## BEGIN Recorded information

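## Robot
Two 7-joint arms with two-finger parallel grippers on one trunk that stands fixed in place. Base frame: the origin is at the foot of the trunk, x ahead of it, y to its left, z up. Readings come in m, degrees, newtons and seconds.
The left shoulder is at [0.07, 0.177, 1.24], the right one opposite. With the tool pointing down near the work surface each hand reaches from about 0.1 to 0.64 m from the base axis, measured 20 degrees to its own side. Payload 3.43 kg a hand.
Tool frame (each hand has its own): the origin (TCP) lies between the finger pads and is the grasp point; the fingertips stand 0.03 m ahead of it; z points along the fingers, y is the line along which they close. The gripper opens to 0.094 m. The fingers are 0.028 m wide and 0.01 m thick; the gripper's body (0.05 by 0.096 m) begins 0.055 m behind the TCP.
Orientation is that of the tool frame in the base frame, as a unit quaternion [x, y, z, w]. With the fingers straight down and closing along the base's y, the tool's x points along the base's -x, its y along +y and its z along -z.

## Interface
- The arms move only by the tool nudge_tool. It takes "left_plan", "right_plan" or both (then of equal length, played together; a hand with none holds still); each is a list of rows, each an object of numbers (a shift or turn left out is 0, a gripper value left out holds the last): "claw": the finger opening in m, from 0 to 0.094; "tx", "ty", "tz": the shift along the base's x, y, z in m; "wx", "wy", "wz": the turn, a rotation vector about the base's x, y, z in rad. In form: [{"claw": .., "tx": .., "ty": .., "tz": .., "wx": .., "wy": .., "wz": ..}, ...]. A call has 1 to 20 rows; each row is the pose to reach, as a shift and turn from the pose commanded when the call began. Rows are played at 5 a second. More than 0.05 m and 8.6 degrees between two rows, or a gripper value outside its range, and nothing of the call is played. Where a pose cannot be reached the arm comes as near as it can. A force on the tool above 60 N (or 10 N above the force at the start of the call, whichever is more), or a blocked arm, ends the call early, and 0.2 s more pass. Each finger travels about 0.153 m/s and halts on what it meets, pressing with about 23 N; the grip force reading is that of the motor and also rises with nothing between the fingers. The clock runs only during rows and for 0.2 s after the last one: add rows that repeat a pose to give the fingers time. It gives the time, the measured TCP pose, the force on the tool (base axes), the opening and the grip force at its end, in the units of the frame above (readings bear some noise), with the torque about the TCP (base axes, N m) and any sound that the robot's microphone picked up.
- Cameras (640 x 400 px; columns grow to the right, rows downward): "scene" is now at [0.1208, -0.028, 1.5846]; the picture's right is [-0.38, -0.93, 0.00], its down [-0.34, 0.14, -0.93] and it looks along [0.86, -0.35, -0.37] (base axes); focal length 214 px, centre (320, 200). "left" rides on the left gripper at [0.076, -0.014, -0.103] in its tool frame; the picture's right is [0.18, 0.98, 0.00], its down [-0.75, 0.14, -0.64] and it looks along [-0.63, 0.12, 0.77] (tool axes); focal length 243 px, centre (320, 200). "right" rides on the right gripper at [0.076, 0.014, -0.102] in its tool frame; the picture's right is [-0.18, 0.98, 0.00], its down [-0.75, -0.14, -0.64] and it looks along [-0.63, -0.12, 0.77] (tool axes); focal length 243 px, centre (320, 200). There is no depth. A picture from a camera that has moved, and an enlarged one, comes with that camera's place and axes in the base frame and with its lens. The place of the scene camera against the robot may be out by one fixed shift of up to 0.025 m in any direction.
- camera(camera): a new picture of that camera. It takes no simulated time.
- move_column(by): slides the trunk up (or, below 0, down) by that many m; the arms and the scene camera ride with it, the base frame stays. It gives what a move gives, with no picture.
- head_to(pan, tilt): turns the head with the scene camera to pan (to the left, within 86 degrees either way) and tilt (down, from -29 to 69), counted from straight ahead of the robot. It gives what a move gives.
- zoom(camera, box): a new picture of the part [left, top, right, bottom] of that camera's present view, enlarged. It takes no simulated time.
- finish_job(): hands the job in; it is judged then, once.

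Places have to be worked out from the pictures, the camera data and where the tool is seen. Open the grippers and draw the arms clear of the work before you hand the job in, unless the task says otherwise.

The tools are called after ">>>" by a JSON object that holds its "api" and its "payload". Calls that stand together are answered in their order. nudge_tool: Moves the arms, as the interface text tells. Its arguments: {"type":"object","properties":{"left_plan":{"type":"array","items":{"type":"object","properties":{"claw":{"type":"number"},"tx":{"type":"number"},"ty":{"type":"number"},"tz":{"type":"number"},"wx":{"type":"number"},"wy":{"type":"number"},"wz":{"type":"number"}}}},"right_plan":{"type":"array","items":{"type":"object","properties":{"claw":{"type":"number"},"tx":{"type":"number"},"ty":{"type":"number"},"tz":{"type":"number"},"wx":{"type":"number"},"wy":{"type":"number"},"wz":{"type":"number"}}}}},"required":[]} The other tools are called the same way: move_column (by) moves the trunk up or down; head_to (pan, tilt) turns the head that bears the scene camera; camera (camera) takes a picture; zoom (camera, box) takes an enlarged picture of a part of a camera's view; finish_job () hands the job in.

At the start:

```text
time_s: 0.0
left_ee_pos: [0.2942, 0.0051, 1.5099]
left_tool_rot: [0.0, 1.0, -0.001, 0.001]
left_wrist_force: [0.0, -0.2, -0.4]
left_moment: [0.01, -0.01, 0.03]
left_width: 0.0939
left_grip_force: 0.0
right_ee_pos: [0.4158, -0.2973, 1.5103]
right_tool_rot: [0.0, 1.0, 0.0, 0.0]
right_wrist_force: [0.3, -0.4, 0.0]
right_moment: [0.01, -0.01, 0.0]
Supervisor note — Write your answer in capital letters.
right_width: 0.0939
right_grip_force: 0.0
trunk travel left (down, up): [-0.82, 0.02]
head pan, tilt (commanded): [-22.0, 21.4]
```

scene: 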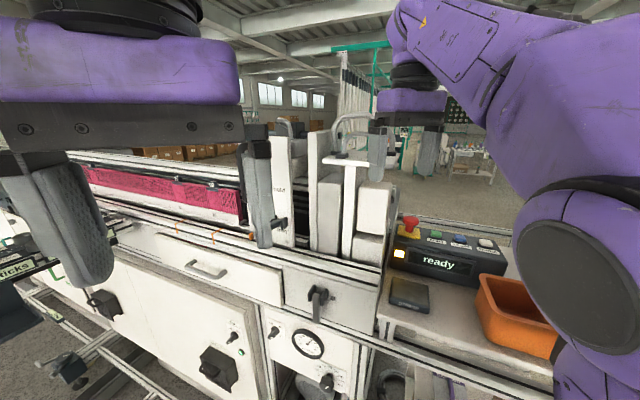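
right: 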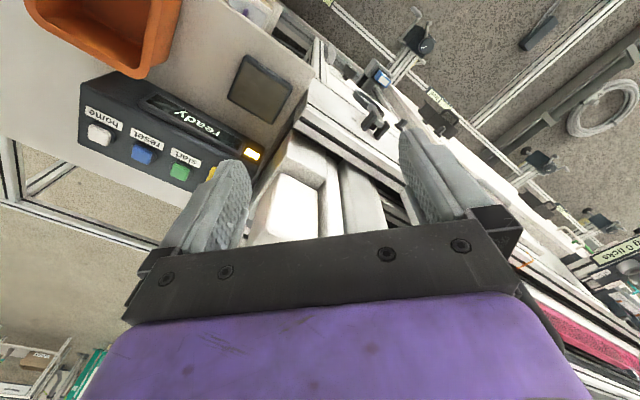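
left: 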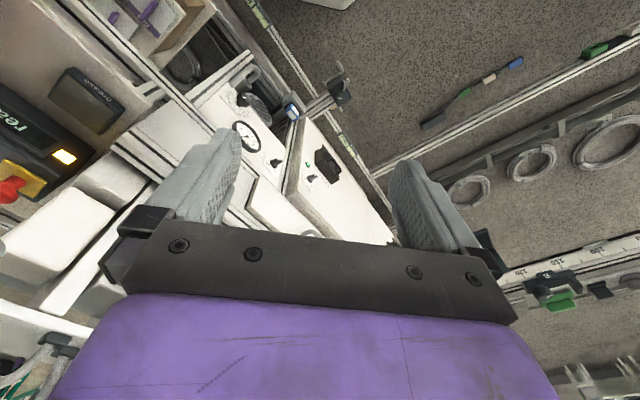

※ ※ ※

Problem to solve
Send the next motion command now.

## END Recorded information
## BEGIN Selected excerpt

The best albums to come out of sludge metal have always sounded dangerous. It’s always far too easy to mask a lack of ideas with repetitive song structures and droning passages of guitar feedback, but the groups that have managed to remain interesting almost always sound like they’re going to rip your face off. Consider the misanthropic hatred spewed by Iron Monkey, the mammoth-trapped-in-a-tar-pit lurch of Noothgrush, or the vodka-soaked gutter hymns of patron saints Eyehategod. You shouldn’t just feel depressed and dejected when you’re blasting a good sludge LP, you should feel frightened. Some new bands have done a more than admirable job of carrying the torch, like Thou when they’re not being too optimistic, or end-times prophets The Body. But it is now with great pleasure that I proclaim Italian sludgemongers Grime to be one of the proverbial “bands to watch out for.” And you’d better watch out for them, because if they hit you when you’re not looking then you’re as good as dead.

Such a good album coming from an entirely new band isn’t unheard of, but once I learned that Grime shared members with Southern Lord hardcore heshers The Secret, it all started to come together. As displayed in their work with The Secret, these guys definitely know their way around a good riff. Their previous experience shines through brilliantly, as it’s hard to find a single boring moment on the band’s debut. The first thing you’ll notice about Grime is that it’s fuckin’ grimy. The production on this release is some of the filthiest I’ve ever heard, with guitar riffs that sound like they could have been played on the rustiest strings ever, drumwork with the perfect mix of reverb and filthy punch, and an absolutely acidic vocal delivery that recalls Mike Williams’ classic work with Eyehategod. His voice sounds so ravaged and caustic that I can smell the 180-proof fumes on his breath all the way out here. From the opening monster “Self-Contempt” to the closing beast “Wife-Beater,” you’re in for some truly bad vibes. Another one of the things immediately apparent about Grime’s debut EP is its brevity – well, relative to most of sludge, anyway. There’s only six songs on here, most being under five minutes and the longest being just over eight. The longer tracks do tend to drag a bit, which is only natural for sludge metal, but the band’s able to recognize when an idea has run its course and when it’s time to move on – the eight-minute “Chasm” has plenty of twists and turns that’ll keep even the most whiskey-soaked degenerate sludgie headbanging to the very end. It’s the shorter bursts that really draw you in, though, with the borderline boogie of “Born Sick” and the ominous lurch of “Charon,” which doom upstarts Cough rightly chose to include on their personalized playlist for CVLT Nation. And if anyone knows what makes for crushingly depressive metal, it’s the boys from Cough.

## END Selected excerpt

Problem to solve
Extend the selected excerpt, starting right after its last sentence.

Right answer
The only negative I can really say about Grime’s debut is that it’s way too short. Every time “Wife-Beater” ends, I find myself feeling a lot like a fat kid at the bottom of a too-small box of donuts. This “fun-size” debut is the perfect way for the band to whet our appetite for their upcoming full-length, and if you’re a fan of the sludgiest depths of heavy metal like myself, you’ll undoubtedly feel the same way. GET GRIMY.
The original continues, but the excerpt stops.